When I dress up, I am a slave to myself. It doesn’t matter that I look like a clown, It only matters that I look like a clown I can live with. Reading this you may think that I don’t obey dress codes but that would be wrong. I observe them as fastidiously as I can, but even then there’s only so much I can do. If the theme is hip-hop from the nineties, I will not wear a durag or a bandanna or Timberland boots. Everyman must have a floor. Those things are beneath mine.
For someone who dresses as simply as I do, a lot of thought goes into what I wear. I do not believe I’ve ever simply worn something because it looked good.
After a quick shower, I pulled on a burgundy t shirt from H and M, tucked them into a blue pair of Topman trouser joggers, and rolled them up. I have never really explained why my trousers are often cuffed just above the ankle. It is a habit that is borne of two things. In the first instance I despise the thought that anything could crawl up my legs and destroy my treasures of manhood. In the second, it’s an affirmation of purpose. If the day feels like one of the ones where I’ll be active, running up and down town as I build a life and a business, my trousers will be rolled up and I’ll be wearing trainers. I stuffed my feet into my black Nikes, grabbed my blue ralph Lauren receding hairline protector and left.
I didn’t care about how I looked. I didn’t stop in the mirror to affirm myself. I didn’t need to. When you dress like yourself there’s a confidence to it. You don’t ask for the opinions of friends, you don’t fret and fidget with your sleeves. You just are. This is the most important thing.

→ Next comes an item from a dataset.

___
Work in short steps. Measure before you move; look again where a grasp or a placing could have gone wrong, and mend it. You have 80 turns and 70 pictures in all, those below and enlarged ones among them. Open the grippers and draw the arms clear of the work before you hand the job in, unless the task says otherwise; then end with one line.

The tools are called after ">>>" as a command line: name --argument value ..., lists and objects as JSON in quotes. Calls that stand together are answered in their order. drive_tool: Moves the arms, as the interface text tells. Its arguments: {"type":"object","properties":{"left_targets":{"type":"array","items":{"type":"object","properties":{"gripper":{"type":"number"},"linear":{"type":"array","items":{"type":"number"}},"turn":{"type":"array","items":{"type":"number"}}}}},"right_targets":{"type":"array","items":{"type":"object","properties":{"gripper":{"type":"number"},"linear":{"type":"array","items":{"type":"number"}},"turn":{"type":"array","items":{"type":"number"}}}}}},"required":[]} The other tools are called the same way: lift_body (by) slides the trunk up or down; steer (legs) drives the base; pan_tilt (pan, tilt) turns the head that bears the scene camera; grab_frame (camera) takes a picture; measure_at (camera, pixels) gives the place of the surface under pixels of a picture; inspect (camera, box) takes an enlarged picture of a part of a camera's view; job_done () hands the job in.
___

After 26 years on this particular planet, I know more about who I am, than I ever did. There is no way in this life that my clothing choices won’t reflect this. Of course there are situations and moments where even with all your quirks and eccentricities you must conform. However, I don’t mind these, because at the end of the day, I am not the clothes on my back or the brands I can’t afford, I am myself.